AML technologies like these are still largely in their infancy, but business leaders must understand that they are coming. IDC research published in March predicts that global spending on artificial intelligence this year will rise 44% this year alone, with that spending nearly doubling by 2022.

The adoption of new business tools must be coupled with a concerted effort to educate employees so that the technology is not a wasted investment. But, it’s especially significant in the context of the democratization of data because this technology will, in theory, be available to every employee — not just technically trained analysts. Fortunately, the aforementioned privacy legislation has introduced a base level of data literacy to the general public, flattening out the learning curve.

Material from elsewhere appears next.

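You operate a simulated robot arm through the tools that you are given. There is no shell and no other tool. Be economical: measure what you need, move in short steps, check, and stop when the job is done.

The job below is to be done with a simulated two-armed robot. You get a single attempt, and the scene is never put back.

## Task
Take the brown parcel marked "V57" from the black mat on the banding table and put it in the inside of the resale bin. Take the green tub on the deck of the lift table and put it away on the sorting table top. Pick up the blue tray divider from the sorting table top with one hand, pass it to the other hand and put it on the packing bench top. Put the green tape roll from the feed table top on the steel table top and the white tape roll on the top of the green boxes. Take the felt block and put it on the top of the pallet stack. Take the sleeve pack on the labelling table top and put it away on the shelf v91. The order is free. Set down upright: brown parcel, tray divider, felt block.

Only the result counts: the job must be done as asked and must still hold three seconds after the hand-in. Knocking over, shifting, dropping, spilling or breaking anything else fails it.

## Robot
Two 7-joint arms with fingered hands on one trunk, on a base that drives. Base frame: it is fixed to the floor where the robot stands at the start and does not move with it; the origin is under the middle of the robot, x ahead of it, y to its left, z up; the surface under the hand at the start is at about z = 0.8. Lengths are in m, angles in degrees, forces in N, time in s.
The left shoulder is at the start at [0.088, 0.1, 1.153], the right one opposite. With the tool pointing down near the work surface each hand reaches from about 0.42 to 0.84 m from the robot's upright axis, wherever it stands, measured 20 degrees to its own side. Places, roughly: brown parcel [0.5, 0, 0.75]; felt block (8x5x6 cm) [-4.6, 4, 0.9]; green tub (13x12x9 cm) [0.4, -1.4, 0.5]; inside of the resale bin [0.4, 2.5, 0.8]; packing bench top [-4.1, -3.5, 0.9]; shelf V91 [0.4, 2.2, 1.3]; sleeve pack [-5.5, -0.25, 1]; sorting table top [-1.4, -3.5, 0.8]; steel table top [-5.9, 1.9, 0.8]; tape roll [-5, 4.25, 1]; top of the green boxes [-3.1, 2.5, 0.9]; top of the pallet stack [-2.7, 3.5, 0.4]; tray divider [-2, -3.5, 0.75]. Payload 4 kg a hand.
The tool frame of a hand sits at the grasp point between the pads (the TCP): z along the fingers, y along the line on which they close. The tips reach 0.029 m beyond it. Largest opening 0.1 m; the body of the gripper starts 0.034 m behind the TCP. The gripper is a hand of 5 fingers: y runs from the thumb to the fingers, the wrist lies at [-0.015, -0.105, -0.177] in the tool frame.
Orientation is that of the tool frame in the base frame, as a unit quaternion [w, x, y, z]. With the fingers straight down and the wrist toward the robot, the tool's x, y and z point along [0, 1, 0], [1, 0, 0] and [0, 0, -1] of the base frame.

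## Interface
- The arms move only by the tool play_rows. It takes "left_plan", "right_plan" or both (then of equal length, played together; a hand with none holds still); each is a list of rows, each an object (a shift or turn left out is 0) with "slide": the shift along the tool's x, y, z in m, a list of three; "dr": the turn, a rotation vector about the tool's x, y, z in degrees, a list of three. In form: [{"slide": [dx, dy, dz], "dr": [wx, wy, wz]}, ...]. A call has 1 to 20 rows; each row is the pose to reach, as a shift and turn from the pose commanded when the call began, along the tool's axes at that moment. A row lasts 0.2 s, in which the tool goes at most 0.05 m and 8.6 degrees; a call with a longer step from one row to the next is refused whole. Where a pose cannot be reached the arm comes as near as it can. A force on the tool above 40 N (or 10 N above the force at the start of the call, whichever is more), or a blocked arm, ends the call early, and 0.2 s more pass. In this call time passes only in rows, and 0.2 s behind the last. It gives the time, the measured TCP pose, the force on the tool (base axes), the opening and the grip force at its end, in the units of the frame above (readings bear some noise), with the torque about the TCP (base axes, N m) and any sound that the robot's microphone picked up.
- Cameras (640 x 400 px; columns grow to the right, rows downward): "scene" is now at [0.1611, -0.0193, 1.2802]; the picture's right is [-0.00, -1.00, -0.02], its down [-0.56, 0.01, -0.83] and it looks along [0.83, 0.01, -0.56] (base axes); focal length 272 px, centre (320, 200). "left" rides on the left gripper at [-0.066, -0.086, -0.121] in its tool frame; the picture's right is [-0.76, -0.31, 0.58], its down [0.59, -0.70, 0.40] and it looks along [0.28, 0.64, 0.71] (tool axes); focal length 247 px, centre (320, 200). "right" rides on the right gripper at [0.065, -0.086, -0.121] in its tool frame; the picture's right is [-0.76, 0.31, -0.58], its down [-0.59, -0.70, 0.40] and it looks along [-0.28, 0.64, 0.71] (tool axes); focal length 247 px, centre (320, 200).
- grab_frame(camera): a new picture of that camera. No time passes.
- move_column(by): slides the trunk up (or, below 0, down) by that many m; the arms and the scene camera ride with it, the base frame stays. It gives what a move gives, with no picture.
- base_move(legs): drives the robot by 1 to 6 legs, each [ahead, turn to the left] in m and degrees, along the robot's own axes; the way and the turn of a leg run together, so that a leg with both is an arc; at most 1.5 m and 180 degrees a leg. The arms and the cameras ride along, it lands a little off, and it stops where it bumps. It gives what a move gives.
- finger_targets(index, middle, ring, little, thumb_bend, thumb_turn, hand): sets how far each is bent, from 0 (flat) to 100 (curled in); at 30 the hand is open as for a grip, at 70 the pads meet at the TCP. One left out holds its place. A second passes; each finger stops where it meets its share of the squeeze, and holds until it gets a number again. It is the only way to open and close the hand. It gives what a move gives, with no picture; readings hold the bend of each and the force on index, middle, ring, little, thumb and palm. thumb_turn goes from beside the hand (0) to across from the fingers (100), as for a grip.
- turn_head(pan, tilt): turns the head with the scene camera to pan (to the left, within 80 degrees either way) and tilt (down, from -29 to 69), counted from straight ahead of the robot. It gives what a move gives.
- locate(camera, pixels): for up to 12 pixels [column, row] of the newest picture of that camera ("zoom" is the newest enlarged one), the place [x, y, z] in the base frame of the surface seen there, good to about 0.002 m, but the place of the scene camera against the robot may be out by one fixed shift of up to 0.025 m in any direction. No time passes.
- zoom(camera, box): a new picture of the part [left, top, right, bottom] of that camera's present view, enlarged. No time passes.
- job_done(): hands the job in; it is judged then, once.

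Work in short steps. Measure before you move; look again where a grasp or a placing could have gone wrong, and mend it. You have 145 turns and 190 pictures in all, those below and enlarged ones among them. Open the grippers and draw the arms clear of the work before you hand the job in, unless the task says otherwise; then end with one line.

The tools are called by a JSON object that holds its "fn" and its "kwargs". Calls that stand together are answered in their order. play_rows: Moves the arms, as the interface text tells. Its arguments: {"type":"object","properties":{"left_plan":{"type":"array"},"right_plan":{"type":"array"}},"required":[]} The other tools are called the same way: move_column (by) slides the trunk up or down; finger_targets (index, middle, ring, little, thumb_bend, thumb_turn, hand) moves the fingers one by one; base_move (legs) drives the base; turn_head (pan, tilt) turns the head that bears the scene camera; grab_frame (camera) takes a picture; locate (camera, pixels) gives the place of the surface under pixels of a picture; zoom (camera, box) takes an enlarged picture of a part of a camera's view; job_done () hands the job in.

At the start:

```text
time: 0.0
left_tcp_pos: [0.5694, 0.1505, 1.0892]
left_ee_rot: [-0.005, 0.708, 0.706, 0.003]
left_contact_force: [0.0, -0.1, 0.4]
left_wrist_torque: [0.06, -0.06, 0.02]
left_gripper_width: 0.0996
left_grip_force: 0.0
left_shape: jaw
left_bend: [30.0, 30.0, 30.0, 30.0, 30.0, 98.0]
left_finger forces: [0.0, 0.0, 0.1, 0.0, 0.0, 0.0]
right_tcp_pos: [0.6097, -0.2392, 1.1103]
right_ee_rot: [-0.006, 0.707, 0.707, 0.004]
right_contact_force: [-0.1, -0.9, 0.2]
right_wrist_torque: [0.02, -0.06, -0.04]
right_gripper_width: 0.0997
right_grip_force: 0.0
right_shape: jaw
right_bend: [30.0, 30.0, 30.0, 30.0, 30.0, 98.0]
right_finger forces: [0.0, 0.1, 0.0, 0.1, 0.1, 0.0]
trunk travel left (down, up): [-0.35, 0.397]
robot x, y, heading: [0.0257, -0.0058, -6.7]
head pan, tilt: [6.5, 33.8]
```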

Don’t Lose Sight Of The End Goal

In these data training endeavors, keep in mind that while great changes like these will have the most drastic impact on employees, the tech executive’s mission must remain steadfast. In company-wide communications, we often compromise our messaging for fear of being repetitive or boring. But, part of successfully introducing new tools to the organization is hammering home a key message. What’s exciting and perhaps challenging for staff should be consistent and perhaps boring for business leaders.

This future of democratization offers a look at data’s lasting and maybe even final stage. What began as the language of an elite, select few eventually became less esoteric and more accessible thanks to technology. Today, data is transforming from a common language to our universal language.